The proposals aim to "significantly reduce the risk that some endowment policyholders who were mis-sold policies might have missed the opportunity to complain because they did not realise they had a claim and failed to act in time".
Forum Response: Association of British Insurers
Stephen Sklaroff, deputy director general of the ABI, said: "This research largely confirms our own understanding of the performance of the mortgage endowment market and will help bring a much-needed sense of perspective to this issue. Recent reductions in interest rate payments on endowment mortgage more than balance lower investment returns.
"The vast majority of consumers are taking appropriate action when they have a projected shortfall.

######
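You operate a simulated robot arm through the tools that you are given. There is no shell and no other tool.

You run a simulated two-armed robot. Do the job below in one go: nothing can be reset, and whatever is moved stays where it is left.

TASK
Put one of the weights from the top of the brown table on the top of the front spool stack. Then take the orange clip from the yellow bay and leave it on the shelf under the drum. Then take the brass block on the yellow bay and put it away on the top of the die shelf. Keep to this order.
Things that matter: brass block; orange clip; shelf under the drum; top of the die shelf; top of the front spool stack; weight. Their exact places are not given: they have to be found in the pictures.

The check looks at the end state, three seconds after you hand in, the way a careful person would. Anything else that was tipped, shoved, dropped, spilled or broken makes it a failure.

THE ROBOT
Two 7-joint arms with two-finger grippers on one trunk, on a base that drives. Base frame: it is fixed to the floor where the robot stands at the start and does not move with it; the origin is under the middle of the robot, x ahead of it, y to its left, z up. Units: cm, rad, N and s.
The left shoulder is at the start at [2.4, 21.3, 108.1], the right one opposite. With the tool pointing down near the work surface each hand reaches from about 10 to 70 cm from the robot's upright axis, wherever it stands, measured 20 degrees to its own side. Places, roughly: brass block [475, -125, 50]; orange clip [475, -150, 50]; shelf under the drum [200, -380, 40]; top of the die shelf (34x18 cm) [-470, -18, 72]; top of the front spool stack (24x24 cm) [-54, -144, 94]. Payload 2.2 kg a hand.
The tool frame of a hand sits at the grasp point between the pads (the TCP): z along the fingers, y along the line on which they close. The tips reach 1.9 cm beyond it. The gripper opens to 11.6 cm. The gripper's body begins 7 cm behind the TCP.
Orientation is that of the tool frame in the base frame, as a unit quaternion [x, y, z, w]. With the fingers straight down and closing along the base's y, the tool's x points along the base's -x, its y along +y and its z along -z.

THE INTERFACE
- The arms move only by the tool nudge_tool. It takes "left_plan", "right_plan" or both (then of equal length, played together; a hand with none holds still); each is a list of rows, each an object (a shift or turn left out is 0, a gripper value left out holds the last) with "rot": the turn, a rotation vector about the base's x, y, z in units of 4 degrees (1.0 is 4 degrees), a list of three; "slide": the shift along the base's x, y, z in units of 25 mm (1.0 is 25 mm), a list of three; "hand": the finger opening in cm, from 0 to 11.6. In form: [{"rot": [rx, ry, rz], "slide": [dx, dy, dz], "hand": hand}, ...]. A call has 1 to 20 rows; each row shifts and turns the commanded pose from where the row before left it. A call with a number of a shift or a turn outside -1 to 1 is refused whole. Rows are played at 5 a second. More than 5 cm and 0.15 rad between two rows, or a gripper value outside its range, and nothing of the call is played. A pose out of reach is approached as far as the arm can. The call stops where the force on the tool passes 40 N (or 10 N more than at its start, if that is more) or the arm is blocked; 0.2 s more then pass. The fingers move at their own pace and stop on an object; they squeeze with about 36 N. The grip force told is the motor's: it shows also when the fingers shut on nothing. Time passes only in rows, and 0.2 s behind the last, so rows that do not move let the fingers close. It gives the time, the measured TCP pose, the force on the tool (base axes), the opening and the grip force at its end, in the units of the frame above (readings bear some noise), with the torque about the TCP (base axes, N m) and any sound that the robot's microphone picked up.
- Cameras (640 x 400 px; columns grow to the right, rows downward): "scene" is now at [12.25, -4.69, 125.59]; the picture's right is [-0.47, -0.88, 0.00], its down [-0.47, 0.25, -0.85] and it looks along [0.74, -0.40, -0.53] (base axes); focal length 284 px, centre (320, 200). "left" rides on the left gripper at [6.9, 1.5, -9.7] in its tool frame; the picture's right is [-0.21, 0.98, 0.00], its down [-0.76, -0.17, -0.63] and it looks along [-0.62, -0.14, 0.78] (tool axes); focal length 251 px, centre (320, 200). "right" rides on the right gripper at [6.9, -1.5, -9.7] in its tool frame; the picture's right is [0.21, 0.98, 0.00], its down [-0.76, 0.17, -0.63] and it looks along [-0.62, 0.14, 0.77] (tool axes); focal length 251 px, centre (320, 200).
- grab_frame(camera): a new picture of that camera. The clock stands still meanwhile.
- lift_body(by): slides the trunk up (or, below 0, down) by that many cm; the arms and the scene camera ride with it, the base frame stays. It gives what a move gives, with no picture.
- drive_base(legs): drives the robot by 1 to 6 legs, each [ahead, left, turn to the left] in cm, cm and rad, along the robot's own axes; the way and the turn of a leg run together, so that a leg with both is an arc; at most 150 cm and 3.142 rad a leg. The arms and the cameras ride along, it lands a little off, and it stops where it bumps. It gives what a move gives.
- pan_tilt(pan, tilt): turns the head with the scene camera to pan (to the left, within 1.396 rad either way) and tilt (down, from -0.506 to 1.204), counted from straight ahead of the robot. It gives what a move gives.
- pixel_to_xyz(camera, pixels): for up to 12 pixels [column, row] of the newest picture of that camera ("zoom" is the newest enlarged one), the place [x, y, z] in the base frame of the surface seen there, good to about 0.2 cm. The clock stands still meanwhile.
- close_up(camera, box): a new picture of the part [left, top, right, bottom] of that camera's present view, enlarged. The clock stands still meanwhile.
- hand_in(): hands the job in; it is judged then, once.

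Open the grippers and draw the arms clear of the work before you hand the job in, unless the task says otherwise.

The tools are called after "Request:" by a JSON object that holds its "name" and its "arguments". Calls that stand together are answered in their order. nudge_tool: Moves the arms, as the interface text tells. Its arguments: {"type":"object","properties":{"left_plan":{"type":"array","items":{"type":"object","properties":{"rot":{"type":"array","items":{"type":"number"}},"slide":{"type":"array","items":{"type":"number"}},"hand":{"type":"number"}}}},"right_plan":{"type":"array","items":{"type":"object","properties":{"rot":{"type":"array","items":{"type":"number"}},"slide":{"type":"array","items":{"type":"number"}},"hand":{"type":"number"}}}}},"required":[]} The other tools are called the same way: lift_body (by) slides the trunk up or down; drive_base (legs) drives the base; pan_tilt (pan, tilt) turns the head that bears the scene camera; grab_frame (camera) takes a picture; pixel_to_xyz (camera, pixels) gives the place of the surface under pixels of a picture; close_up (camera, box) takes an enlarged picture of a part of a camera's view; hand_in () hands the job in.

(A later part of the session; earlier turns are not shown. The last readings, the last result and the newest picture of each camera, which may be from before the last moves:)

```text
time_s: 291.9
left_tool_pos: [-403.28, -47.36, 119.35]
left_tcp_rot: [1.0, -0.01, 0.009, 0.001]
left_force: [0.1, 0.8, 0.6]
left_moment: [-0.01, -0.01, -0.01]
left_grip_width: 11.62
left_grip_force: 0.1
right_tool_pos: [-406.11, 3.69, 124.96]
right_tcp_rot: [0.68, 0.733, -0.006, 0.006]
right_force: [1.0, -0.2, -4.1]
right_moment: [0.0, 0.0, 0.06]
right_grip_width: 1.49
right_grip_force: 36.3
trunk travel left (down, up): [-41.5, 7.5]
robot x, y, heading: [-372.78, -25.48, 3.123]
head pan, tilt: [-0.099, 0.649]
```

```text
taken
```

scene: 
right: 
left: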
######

Where there is a possibility of policies having been mis-sold, the current arrangements for redress are working.
"From our own research, we know that the majority of customers who face a shortfall have either made other arrangements to cover the difference, or have more than 10 years to pay off their mortgage.
"Recent reductions in interest rates mean that someone taking out a £50,000 endowment mortgage in 1998 is now paying £90.30 less per month in interest payments. To make up a projected shortfall of £5000 over ten years requires additional saving of just £34 per month."
Forum Response: Consumers' Association
Mick McAteer, senior policy adviser for Consumers' Association, said: "The announcement by the FSA is welcome, but consumers need help not words at this stage. The FSA must provide clear information to consumers who may have been mis-sold an endowment mortgage on how they should go about seeking redress.
"Consumers' Association's and the FSA's research found that only a minority of mortgage endowment holders say they were properly advised of the risks of taking out a mortgage endowment policy. Yet the FSA's new research has now found that the majority of mortgage endowment holders have not complained to their provider and that perceived mis-selling is the most common cause of dissatisfaction with endowment policies.
"The FSA's own findings indicate just how much work remains for the regulator to do. It is not too late for the FSA to redeem itself by following our plan of action to make sure that everyone who is entitled to redress gets it."